Study by the University of Bonn shows: Image of stock owners as “selfish gamblers” inhibits investments
Whether people invest in stocks depends on what they think about stockholders. This is what a team led by Luca Henkel, a member of the ECONtribute Cluster of Excellence: Markets & Public Policy at the University of Bonn, found out. The study has been published as an ECONtribute Discussion Paper.
The study found that 80 percent of respondents consider people who invest in stocks to be selfish and greedy “gamblers”. “Which opinion people have of stockholders plays an important role in whether someone invests in stocks themselves,” says Luca Henkel, who conducted the study with Christian Zimpelmann.
The researchers asked around 4700 study participants from the Netherlands and the USA what they thought about people who are active or inactive on the stock market. On a scale of one to ten, participants could indicate how strongly they assigned character traits such as selfishness and greed to the respective group.
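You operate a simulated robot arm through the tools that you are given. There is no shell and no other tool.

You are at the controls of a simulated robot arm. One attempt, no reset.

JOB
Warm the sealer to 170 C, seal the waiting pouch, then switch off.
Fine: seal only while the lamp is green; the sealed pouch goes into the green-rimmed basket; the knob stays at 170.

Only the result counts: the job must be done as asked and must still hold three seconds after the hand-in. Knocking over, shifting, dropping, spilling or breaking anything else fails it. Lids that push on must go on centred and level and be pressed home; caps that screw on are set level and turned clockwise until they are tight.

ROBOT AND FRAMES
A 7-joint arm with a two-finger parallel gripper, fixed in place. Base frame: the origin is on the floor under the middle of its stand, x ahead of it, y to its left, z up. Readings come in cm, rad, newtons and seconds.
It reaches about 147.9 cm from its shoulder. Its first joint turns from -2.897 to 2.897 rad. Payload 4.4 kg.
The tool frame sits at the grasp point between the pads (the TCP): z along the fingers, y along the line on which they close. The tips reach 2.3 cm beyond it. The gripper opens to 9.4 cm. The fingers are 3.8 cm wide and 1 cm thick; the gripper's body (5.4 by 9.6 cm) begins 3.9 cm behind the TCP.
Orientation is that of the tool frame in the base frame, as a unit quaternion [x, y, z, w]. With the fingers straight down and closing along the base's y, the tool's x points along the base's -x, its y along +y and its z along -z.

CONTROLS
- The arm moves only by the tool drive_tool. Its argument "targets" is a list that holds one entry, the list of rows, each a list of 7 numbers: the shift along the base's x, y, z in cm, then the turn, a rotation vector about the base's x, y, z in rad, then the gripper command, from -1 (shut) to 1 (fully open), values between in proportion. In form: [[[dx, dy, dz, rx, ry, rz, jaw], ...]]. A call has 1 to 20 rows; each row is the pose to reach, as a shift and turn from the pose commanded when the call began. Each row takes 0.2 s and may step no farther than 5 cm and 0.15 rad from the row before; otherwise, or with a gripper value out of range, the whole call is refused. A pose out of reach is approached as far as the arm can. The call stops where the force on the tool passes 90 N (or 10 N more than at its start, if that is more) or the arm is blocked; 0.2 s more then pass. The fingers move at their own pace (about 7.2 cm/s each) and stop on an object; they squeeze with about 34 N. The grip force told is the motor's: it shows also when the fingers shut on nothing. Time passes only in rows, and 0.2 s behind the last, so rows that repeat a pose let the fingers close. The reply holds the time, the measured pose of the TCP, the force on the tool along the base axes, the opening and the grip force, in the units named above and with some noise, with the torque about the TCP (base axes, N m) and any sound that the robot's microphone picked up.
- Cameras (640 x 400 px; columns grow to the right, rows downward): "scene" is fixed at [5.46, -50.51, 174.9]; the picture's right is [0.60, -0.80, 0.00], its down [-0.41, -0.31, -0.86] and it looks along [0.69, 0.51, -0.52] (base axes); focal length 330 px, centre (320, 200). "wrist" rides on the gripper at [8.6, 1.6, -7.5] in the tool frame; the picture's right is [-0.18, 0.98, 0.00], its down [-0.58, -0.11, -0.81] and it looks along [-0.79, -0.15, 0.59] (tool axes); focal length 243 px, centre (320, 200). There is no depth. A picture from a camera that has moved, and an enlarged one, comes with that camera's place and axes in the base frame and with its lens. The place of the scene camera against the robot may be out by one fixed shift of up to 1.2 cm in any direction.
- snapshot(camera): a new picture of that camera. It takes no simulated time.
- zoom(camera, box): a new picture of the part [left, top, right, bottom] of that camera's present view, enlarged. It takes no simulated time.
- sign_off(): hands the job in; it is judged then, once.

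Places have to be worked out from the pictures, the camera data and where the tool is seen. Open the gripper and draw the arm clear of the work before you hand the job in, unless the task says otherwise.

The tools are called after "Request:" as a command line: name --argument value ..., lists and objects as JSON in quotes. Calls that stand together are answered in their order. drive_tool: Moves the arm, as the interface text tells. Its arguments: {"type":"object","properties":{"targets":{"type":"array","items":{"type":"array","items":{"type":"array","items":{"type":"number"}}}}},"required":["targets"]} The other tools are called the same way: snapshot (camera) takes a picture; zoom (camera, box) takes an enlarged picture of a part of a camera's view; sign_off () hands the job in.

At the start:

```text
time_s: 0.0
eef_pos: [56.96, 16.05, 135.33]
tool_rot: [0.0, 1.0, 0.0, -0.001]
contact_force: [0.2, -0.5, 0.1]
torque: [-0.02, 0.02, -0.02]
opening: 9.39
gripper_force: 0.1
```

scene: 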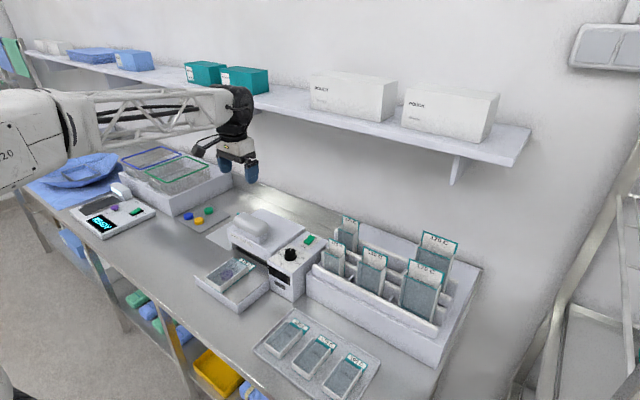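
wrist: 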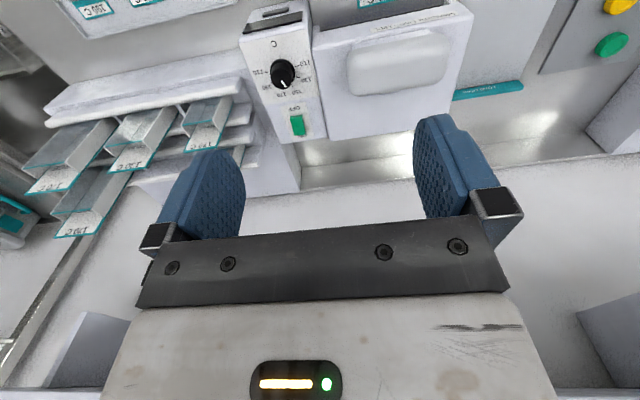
The result: More than 80 percent of participants rated the group of stock owners as significantly more selfish and greedy than non-stock owners.
In a second step, the researchers use experiments to show that these views causally influence investment decisions: the more negatively participants view stockholders, the less they invested in stocks.
According to the researchers, only two reasons are more important for the decision whether to invest in the stock market than people’s opinion about stockholders: their income or wealth and the belief whether shares yield positive returns.
Equity investments are part of people’s identity
“The negative picture contributes to the low participation in the stock market,” says Luca Henkel. In Germany, less than 30 percent of people invest in shares.
The study reveals that respondents have a stereotype of stockholders in their minds, which in reality only applies to a small group. People overestimate character traits such as egoism and greed in relation to the total group of all shareholders. This may lead to the decision not to invest in stocks to become an important part of people’s identity. For instance, 40 percent said they were proud not to own stock.
“We should talk about who is investing in the stock market in the first place,” says Luca Henkel. “In reality, this is not a homogenous group, but consists of individuals having a wide variety of characteristics.” Education, for example in the form of school lessons on finance or public information campaigns, could encourage more people to engage with the stock market.